いずれにしても、今のアメリカには「イノセンス」があるのかわからない。この場合のイノセンスとは、潔白・真実というよりも、真実を伝えようとする意思。これまでの機能への信頼感だ。

大統領選の後に「二極化の本番」がやってくる

今回の大統領選では、ウィキリークスやアノニマスのような「ハッカー集団」がジャーナリストの役割を担い、本来であればジャーナリズムを担うはずの主要メデイアはハッカーのようなバイアス(煽動家)を担当している。まさに悲劇的である。

どちらが嫌われているかを競う異常な選挙戦になった根本要因の一つには、「どちらが勝っても、次の大統領はオバマより13歳以上も老けてしまう」という厳然たる現実がある。これはオバマのチェンジに期待した若い世代には失望である。

そこで調べてみると、過去大統領が13歳以上老けてしまうケースは3回あった。最初はハリソン大統領(第9代大統領。1841年に就任)。この人は就任演説で風邪を引き、そのままわずか約1カ月で亡くなってしまったので除外するとして、後の2回では、その後アメリカは劇的に変わったといえる。

まずブキャナン大統領(在任期間1857年-1861年)。この人は歴代のアメリカ大統領で最も評価の低い人である。評価が低い理由は、奴隷問題などで分裂が始まっていた米国に対し、何も出来なかったことが挙げられる。彼は民主党出身者であり、優秀な弁護士だった。上院も経験し、68歳での就任だったが、彼の時代にノースカロライナ州が合衆国を離脱。次の大統領に奴隷解放を主張するリンカーンが就任すると、南部は別の大統領を立て、結局南北戦争に突入した。

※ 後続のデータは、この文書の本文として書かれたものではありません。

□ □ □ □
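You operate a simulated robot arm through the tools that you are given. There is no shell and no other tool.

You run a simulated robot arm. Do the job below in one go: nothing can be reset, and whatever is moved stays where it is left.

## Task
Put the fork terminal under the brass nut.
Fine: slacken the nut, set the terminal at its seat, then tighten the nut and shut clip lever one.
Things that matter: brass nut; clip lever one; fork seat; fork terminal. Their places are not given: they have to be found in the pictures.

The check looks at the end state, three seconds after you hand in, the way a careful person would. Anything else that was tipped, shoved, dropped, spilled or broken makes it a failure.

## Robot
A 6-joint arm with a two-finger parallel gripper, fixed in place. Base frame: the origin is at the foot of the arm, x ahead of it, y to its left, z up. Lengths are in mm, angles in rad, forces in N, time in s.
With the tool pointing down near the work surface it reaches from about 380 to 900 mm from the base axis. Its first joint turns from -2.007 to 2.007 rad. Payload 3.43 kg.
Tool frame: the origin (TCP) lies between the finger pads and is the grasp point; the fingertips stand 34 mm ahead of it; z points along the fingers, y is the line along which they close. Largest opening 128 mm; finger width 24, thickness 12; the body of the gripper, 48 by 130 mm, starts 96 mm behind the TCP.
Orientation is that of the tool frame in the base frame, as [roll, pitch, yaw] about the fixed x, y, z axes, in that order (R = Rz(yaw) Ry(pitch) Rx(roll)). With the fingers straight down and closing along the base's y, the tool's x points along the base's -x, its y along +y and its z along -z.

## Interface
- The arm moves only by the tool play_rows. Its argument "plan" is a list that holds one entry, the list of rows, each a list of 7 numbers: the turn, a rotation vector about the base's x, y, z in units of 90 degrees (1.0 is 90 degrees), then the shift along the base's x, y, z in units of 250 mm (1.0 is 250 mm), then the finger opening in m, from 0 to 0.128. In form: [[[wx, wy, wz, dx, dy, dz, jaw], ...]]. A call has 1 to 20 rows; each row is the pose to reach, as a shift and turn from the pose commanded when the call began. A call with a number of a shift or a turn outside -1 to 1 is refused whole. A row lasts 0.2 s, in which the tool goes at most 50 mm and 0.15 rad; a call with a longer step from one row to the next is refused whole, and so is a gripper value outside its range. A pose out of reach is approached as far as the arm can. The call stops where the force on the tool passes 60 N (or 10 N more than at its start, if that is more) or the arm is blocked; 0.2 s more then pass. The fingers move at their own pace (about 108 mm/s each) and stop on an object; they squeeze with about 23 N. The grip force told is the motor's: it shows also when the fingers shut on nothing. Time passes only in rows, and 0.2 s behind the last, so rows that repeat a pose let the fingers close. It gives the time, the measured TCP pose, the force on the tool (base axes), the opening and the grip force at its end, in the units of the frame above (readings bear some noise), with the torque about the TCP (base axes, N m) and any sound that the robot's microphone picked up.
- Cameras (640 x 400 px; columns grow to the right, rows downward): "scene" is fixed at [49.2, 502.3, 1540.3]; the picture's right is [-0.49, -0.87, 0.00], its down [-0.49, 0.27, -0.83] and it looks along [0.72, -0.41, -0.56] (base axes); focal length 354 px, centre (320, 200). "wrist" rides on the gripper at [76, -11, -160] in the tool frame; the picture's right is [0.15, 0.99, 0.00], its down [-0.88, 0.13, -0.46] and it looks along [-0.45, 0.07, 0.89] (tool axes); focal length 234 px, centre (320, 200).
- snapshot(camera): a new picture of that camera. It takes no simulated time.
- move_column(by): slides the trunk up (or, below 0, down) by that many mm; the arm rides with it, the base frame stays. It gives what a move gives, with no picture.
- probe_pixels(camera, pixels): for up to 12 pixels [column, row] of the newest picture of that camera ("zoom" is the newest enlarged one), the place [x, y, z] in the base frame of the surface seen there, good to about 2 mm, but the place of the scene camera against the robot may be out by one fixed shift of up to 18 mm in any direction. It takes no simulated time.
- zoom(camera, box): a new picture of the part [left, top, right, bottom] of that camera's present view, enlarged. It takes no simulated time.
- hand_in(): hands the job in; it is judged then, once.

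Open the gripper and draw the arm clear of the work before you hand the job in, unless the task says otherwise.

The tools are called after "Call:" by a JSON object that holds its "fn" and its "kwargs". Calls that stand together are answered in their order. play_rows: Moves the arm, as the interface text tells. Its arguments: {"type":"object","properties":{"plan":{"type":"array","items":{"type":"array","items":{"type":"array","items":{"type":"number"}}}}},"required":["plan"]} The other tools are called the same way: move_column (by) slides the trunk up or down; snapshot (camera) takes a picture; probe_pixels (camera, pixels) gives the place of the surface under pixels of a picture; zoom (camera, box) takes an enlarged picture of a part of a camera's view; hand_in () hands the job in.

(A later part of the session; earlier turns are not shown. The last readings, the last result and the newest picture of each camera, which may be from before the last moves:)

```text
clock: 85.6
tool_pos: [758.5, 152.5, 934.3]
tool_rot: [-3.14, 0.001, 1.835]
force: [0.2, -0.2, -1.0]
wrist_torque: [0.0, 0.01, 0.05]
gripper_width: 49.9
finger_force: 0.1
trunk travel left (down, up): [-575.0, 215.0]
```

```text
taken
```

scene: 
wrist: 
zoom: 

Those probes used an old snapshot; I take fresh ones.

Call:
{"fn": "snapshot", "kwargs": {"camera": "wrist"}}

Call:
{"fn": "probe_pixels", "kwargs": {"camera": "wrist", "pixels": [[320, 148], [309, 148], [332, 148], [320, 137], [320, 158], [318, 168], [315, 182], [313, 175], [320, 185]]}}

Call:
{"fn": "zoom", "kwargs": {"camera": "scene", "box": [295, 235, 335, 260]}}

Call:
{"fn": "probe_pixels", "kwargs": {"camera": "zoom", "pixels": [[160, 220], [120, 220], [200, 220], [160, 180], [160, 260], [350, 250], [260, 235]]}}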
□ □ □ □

そして、もう一人はわれわれも知っているレーガン大統領だ(第40代大統領、在任期間1981-1989年)。カーター大統領から15歳も年上で70歳での就任だった。投票日の1週間前までは、現職のカーター大統領に8ポイントもリードされながら、「強いアメリカ」を訴えてひっくり返した。このレーガンの時代に冷戦に勝利し、ブッシュを挟んでアメリカの一国支配が完成したことからも、評価は高い。

当然ながら、ヒラリーもトランプも、レーガンになりたいところである。だが、どちらが勝っても、今の米国の分裂の状況は、前者のブキャナン大統領のころに近い。そんな中で、IBD/TIPPの支持率調査においてトランプは再びヒラリーと並んだ。明らかに勢いはトランプにあるが、その勢いを止めようと、現職のオバマ大統領が必死に飛び回っている。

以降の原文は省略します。